时间使者

2009年9月臭小孩们才12岁。互为好友朝夕相伴之余,还成天齐齐跑来办公室粘着我。后来更是过分,竟然邀我加盟“臭名昭著”的“四害组织”——理由十分充分:

张希文嘛,就是蚊子;李皓嘛,就是耗子;谖子老师你,满脸雀斑,叫你麻雀可不是正合适?!英俊小生邓哲,为了加盟组织,全然不顾自己与“四害”并无关联,毅然决然当上了蟑螂。
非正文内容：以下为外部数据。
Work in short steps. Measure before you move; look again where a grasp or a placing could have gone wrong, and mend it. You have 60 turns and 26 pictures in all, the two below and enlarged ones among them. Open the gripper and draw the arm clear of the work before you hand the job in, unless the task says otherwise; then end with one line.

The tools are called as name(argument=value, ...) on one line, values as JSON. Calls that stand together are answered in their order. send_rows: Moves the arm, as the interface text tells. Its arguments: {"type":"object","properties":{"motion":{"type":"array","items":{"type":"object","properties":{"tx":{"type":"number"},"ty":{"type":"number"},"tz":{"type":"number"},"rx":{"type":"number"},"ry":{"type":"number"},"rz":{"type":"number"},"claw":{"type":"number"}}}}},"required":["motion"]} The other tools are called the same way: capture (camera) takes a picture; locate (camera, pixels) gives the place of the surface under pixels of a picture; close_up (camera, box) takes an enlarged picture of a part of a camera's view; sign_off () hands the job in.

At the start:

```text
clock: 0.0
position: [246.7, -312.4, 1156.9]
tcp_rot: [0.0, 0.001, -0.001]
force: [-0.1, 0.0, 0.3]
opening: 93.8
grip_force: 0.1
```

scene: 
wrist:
“四害组织”历史悠久,并没有随着臭小孩们升入高中和大学、我离开学府又回到学府而解散;并于近日荣耀更名为“学府青年”——令我“老怀甚慰”:这一回听起来,总算是正派多了!

小耗子和小蟑螂一边为考研做准备,一边兼职做家教或进入培训机构任教;小蚊子在少儿编程培训机构干得热火朝天、信心满满;大麻雀不当语文老师不应付中考啦,改为和一群爱好文学的孩子们聊文学。

四个人都不是正职老师,却都身处教育行业。群里一会儿晒作业一会儿问疑难一会儿探讨教育现象,令我兴奋又感喟——

我的臭小孩已经开始有了他们的臭小孩啦!

我是有多老………………

那天我突发奇想,就在群里兴风作浪。

我发了一篇文章出来给他们品评,题目是《风之狂舞》。

小蟑螂踊跃发表评论:“嗯嗯,这一篇逻辑通顺,景物描写和情感表达契合得很好哇!”

过了一会儿我憋着笑公布文章作者——原来就是小蟑螂本人!——八年级作品。

小蟑螂表示:“诶,我写的?”“”场面一度十分尴尬”。

小耗子说她“在办公室差点儿笑出声来”,并且相当傲娇地表示:“我自己写的我就不可能不认识!”

下一篇出场的是《金黄色的哀伤》。

小蟑螂刚跳出来大叫“这一定不是我写的”,我就问他“喜不喜欢另一种风格的自己”,他措手不及,十分困扰。

这一幕令小耗子幸灾乐祸,笑得特别欢,还故意问小蟑螂如何评价;小蟑螂如实评价“好中二”之后,谜底揭晓了:其实,这是小耗子九年级的作品!

小耗子顿时开始奋力反驳:“哪里中二!”“现在看也觉得不错嘛!”“其实我记得这是我写的,我刚才只是故意……”

群里充满了欢乐的气氛。

你看,这就是当老师的重大“福利”之一了。

我收藏着他们十几年前写下的文章、画的画儿,正如我藏着第一届学生2000年秋季参加校运会的选手名单,也如我收着第二届学生2003年用雪糕棒做的小围栏——每一根围栏上都贴着一个孩子的小小照片……

我在记忆里收藏孩子们由童年向少年过渡的模样,哭泣与忧愁,欢笑和向往,诚恳而不免稚拙的字迹,刚开始变声的调门儿……

若缘分眷顾,日后重逢,两相对照,多少惊喜;若失散于人海,我仍独自忆念,暗怀猜测,又是一番别样趣味。

有日说起学府往事,小耗子说:“我永远记得谖子老师和我们第一次见面时的情景,那身可爱的粉嫩连衣裙……”

这次轮到我记不得,因为明明“一身黑”才是我的标配。

小耗子提醒我:“真的是粉嫩的!口袋里面是鹅黄色的。”

啊……,她不说我都忘了这条裙子呢。那真的是我所有裙子里面颜色最鲜嫩的一条了。

她说:“我可喜欢这条裙子呢!”

她又说:“你穿特别可爱!”

她还说:“总让我想到春天!”

她接着说:“对于谖子老师来说可能是一条普通的裙子,但是对于我来说,这可是和谖子老师初次见面时你穿的裙子!!!意义非凡!”

她不好意思地说:“啊,我居然能把一位老师去一个班级初次上课的情景描述得和初恋场景一样……”

我久久没有说话。

我想起小蟑螂说:“我记得第一节课谖子老师说:不要叫我'语文’老师。”

我想起小蚊子说:“我记得那时候谖子老师说:做题的时候,要弄明白出题人的想法。”

我想起许许多多我早已忘记,而你们替我记得的大事小事。

你们说我是你们的“时间使者”。

亲爱的臭小孩呀,你们也是我的时间使者啊。